***** Source material *****
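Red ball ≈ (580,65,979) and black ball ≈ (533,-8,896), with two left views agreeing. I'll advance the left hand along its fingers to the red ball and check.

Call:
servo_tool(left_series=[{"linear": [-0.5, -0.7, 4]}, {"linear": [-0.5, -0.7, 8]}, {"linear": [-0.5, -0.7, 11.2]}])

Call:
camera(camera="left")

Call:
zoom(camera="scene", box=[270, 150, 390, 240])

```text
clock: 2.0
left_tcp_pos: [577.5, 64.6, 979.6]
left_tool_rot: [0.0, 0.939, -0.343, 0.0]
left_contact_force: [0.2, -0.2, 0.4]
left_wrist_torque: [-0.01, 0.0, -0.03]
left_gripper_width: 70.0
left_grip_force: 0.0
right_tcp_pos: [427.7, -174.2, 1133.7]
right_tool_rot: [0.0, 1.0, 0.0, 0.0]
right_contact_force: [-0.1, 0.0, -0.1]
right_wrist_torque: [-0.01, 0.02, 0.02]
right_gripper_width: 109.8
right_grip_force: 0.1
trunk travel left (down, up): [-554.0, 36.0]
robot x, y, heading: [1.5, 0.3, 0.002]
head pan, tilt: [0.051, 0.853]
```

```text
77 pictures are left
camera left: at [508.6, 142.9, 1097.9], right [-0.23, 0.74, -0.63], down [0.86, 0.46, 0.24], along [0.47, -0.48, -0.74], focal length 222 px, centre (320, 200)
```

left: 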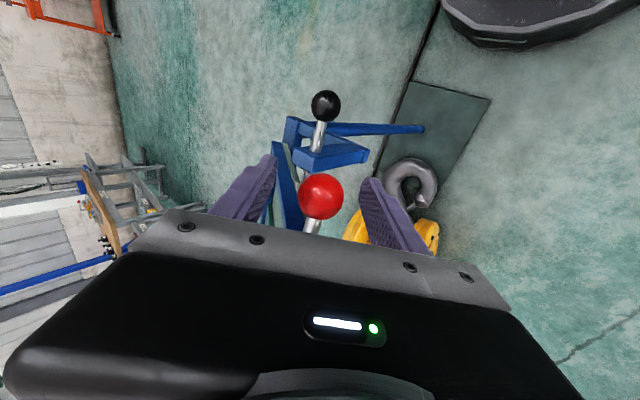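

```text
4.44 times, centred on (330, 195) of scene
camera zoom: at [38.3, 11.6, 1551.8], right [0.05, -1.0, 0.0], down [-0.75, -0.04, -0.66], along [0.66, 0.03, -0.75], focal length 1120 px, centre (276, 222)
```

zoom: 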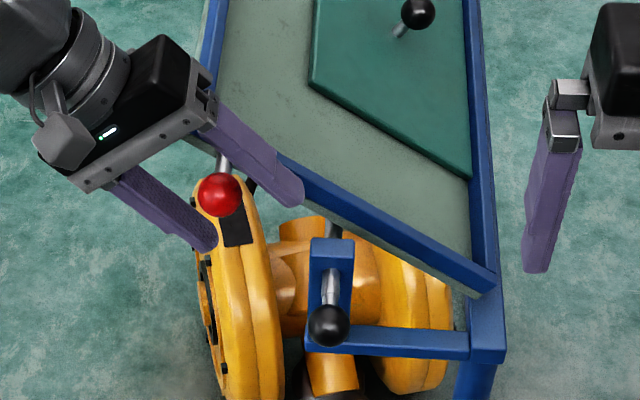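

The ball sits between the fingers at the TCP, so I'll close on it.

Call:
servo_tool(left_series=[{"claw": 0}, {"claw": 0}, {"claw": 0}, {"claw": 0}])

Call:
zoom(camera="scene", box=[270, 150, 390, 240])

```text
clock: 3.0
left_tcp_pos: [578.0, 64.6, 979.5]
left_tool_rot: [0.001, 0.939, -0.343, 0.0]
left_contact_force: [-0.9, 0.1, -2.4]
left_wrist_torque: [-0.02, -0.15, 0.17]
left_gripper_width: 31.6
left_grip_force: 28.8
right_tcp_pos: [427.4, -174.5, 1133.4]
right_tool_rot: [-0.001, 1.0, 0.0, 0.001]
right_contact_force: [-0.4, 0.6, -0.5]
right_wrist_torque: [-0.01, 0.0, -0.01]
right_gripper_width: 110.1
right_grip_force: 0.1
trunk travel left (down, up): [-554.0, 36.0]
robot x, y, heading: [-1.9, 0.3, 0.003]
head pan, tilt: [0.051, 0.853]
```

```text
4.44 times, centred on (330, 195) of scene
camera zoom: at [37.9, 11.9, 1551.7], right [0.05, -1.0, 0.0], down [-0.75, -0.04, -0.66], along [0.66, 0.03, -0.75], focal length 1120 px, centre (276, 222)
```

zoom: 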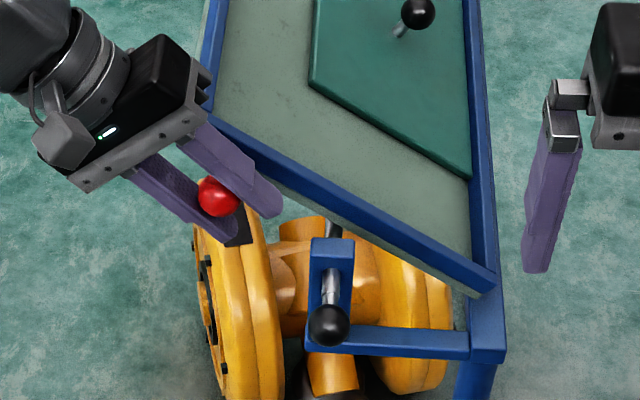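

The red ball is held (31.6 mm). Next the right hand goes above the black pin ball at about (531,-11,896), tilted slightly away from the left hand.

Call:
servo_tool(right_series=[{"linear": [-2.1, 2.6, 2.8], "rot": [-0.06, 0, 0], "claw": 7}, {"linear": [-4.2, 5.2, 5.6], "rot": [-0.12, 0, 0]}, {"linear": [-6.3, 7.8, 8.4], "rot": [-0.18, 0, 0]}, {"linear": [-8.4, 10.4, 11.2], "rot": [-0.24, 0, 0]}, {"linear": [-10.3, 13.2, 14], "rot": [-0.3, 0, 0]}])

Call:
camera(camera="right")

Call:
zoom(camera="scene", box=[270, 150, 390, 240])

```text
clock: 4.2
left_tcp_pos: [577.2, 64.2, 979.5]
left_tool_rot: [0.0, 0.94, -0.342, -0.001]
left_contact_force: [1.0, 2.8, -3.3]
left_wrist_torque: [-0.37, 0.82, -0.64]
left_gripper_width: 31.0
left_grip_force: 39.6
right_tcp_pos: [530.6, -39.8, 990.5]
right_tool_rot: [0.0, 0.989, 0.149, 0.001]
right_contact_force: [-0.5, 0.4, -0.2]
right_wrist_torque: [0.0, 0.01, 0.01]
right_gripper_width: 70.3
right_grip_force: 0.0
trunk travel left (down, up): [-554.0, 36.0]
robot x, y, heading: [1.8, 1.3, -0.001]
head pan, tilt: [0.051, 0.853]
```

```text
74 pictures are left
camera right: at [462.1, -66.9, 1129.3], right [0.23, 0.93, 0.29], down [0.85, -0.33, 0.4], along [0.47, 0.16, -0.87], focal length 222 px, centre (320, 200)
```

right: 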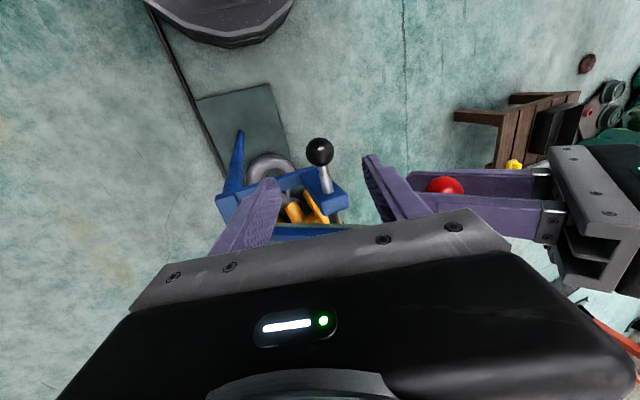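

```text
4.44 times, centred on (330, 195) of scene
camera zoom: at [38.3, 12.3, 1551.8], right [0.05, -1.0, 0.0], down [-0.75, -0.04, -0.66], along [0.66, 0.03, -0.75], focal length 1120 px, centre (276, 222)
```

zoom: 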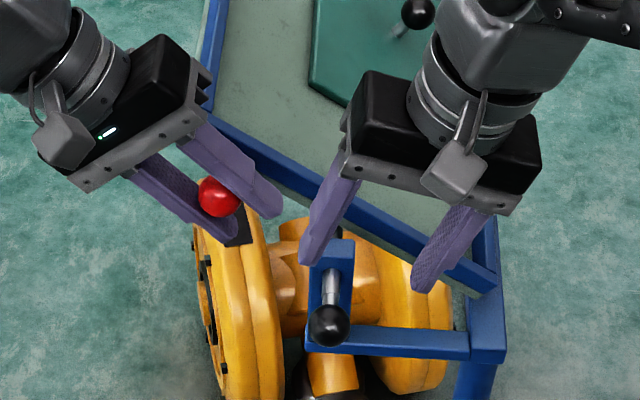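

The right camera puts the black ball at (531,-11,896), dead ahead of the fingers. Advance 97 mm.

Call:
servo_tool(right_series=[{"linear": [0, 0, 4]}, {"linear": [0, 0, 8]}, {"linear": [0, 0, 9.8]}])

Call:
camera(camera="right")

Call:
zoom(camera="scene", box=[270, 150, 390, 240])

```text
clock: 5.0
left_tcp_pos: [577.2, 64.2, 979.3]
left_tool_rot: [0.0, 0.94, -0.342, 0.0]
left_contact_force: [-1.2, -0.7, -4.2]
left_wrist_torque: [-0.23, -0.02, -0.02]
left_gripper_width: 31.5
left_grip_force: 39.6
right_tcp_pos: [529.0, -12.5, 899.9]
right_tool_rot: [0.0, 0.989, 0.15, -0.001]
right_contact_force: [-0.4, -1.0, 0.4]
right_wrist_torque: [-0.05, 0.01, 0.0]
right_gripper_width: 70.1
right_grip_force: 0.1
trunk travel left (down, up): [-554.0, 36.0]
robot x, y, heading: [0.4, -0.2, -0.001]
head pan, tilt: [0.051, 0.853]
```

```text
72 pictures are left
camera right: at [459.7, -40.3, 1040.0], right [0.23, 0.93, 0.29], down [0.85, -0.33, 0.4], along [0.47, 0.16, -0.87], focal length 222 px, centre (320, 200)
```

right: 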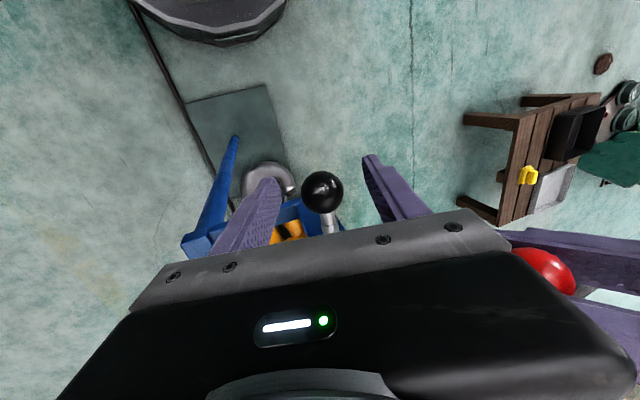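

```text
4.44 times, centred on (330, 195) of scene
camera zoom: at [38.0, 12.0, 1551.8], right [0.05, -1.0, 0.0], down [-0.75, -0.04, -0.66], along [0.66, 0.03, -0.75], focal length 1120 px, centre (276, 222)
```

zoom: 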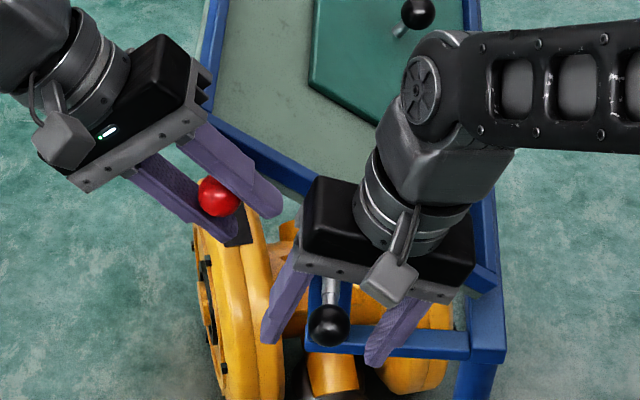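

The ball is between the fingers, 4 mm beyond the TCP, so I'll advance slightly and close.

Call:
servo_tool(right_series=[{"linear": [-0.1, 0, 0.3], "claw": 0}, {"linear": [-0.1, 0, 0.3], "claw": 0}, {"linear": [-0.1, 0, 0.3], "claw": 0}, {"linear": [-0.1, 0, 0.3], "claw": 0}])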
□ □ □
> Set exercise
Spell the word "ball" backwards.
*****
> Set exercise
Give the stretch of the excerpt provided that starts with "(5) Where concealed" and ends with "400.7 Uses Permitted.", unchanged.
***** Excerpt provided *****
Flexible cords are covered in article 400 of the National Electrical Code. There are uses not permitted in section 400.8:

400.8 Uses Not Permitted.

Unless specifically permitted in 400.7, flexible cords and cables shall not be used for thefollowing:

(1) As a substitute for the fixed wiring of a structure
(2) Where run through holes in walls, structural ceilings,suspended ceilings, dropped ceilings, or floors
(3) Where run through doorways, windows, or similar openings
(4) Where attached to building surfaces
Exception to (4): Flexible cord and cable shall be permittedto be attached to building surfaces in accordance with the provisions of 368.56(B)
(5) Where concealed by walls, floors, or ceilings or located above suspended or dropped ceilings
(6) Where installed in raceways, except as otherwise permitted in this Code
(7) Where subject to physical damage

Now think about (1) above. At first glance it looks discouraging; but consider that if that rule ruled out all use of flexible cords, this would be a very short article. It's actually not really that clear what (1) means, but it doesn't mean that flexible cords and cables can never be used.

If you look at 400.7, it lists permissible uses of flexible cords and cables:

400.7 Uses Permitted.
*****
> Solution to the exercise
(5) Where concealed by walls, floors, or ceilings or located above suspended or dropped ceilings
(6) Where installed in raceways, except as otherwise permitted in this Code
(7) Where subject to physical damage

Now think about (1) above. At first glance it looks discouraging; but consider that if that rule ruled out all use of flexible cords, this would be a very short article. It's actually not really that clear what (1) means, but it doesn't mean that flexible cords and cables can never be used.

If you look at 400.7, it lists permissible uses of flexible cords and cables:

400.7 Uses Permitted.